I agree with many of the warning comments made in recent weeks by many business leaders. But almost all of these comments are coming from overseas businesses. It is high time that UK business spoke up and galvanised the public to understand the true realities of what the country is facing.

There also appears to be a silent majority of MP's from each of the major parties who seem terrified of putting their heads above the parapet. They need to co-operate, or even coalesce, to provide the public with sensible government. The case for remaining in the EU needs to be restated and constrasted with the now much clearly alternative. Membership of the EU has drawbacks, but overall the benefits in terms of trade, security and fellowship overwhelm the narrow shortsighted nationalism espoused by those who wish to return to an Edwardian age.

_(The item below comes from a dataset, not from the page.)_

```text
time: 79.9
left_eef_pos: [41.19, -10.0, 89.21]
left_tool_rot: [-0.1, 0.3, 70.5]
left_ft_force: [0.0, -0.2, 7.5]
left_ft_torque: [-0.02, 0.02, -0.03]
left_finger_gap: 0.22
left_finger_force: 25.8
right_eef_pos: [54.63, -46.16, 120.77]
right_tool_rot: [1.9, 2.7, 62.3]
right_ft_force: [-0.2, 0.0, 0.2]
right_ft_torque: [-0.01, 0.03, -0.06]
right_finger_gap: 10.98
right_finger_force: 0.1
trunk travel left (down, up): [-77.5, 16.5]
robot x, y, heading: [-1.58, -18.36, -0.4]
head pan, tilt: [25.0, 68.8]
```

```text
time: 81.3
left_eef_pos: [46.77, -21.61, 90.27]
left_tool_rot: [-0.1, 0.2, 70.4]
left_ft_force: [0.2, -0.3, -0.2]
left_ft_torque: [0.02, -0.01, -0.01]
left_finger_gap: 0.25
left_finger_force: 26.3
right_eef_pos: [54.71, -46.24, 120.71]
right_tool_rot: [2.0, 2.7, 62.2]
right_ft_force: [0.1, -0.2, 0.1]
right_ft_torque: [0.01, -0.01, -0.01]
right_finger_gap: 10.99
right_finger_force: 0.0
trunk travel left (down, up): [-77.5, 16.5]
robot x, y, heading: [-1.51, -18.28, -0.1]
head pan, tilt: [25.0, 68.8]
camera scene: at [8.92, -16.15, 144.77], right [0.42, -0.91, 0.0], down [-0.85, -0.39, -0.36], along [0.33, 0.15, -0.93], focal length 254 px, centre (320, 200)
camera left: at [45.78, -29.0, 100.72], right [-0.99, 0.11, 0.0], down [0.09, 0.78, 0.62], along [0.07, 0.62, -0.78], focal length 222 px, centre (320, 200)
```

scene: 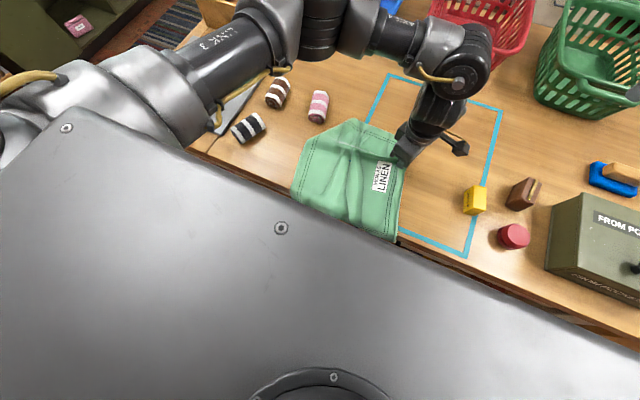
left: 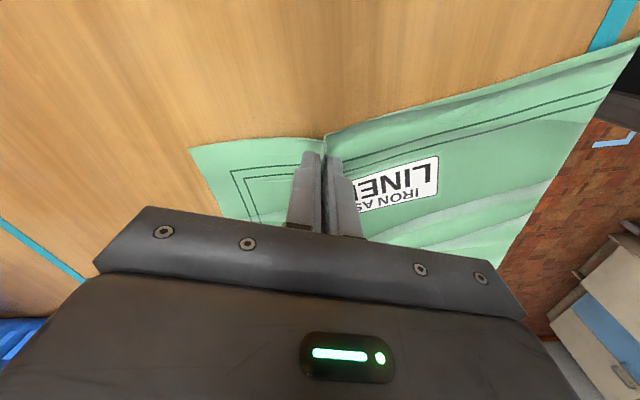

Of course there needs to be a second referendum once the route that we are persuing becomes clear. That woute will bear no resemblance to the picture painted by our politicians at the time of the first one.

John Nelson

Chairman, Lloyd's of London 2011-17
 
WHAT A TRAITOR, HE'S BEEN WORKING WITH GOVE RECENTLY, CAN'T WE TRUST ANYONE?

It's an almost schizophrenic situation isn't it? On the one hand you've got Brexiteers banging on about the importance of 'trading with the world' and this being a major reason for leaving the EU, whilst on the other hand Brexiteers have a go at businesses that do 'trade with the world' when they have the temerity to suggest that Brexit is a crap idea.